Five years ago I wrote about the "behind the scenes story" as part of AFT Arrow's 20th anniversary. That blog outlines the technical hurdles I overcame in creating AFT Arrow.

While AFT Fathom was AFT's first software product, and AFT Impulse is our most complicated, both of those products essentially use textbook methods for pipe network calculations. For AFT Fathom the textbook was Jeppson's Analysis of Flow in Pipe Networks and for AFT Impulse the textbook was Wylie and Streeter's Fluid Transients in Systems.
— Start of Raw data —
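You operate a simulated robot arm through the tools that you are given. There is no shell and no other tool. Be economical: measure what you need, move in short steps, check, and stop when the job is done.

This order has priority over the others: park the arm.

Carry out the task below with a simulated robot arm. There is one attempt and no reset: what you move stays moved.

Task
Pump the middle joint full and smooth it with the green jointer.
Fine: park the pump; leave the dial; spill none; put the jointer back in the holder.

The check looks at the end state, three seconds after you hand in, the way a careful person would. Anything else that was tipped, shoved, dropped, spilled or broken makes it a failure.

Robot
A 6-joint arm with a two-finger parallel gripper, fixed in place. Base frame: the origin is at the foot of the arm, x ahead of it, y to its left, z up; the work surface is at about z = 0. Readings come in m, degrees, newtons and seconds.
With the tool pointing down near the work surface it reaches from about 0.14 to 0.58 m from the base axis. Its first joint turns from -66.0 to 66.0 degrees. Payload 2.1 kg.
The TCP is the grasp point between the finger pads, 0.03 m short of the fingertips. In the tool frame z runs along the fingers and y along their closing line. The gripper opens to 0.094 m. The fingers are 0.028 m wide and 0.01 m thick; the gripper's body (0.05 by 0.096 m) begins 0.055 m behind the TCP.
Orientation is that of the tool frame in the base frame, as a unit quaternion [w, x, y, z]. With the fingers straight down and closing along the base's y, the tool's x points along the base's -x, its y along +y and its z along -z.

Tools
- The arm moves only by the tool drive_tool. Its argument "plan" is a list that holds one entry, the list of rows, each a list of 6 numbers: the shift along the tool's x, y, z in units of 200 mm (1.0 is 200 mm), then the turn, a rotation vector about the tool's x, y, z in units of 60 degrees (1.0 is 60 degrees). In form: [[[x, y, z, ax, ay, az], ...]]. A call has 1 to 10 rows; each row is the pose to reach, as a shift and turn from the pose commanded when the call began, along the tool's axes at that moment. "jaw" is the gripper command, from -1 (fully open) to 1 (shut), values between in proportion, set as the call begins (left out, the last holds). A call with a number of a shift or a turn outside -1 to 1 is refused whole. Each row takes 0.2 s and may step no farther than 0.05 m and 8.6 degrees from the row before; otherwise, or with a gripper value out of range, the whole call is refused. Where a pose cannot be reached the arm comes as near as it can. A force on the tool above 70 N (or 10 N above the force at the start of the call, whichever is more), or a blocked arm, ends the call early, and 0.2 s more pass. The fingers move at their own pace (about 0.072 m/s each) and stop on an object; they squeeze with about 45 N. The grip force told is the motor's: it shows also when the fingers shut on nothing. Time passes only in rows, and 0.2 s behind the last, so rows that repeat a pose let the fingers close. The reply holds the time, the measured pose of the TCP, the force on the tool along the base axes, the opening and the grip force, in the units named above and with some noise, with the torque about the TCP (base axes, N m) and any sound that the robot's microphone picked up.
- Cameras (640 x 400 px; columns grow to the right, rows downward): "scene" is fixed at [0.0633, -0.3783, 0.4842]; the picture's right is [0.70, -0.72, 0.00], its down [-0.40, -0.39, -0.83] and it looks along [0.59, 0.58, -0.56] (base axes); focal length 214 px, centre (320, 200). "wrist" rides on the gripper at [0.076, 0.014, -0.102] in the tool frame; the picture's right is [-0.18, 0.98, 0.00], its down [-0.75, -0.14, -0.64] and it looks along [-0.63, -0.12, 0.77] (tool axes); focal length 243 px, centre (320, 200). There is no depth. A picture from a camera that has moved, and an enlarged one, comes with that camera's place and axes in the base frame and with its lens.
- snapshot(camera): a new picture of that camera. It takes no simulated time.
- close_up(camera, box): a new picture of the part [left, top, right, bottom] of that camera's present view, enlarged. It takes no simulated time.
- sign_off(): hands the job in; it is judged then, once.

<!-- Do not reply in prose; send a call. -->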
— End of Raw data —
For AFT Arrow the textbook for single-pipe calculation methods was Saad's Compressible Fluid Flow. However, there was (and still is) no textbook for compressible flow in pipe networks. As explained in the AFT Arrow 20th anniversary blog, I had to come up with my own techniques to solve pipe networks. I had used Saad's textbook when I took an undergraduate elective class in compressible flow. I adapted Saad's single-pipe compressible flow methods and Jeppson's network methods for incompressible flow into a completely new calculation technique. Then, for good measure, I threw in some novel iterative approaches to handle special cases of sonic choking – with some help from Jeff Olsen, AFT's V.P. Technology.

That is why I am most proud of AFT Arrow. Its network calculation techniques are not found in any textbook and had to be developed by hard work and some good old ingenuity. And it has nailed sonic choking calculations for over two decades now.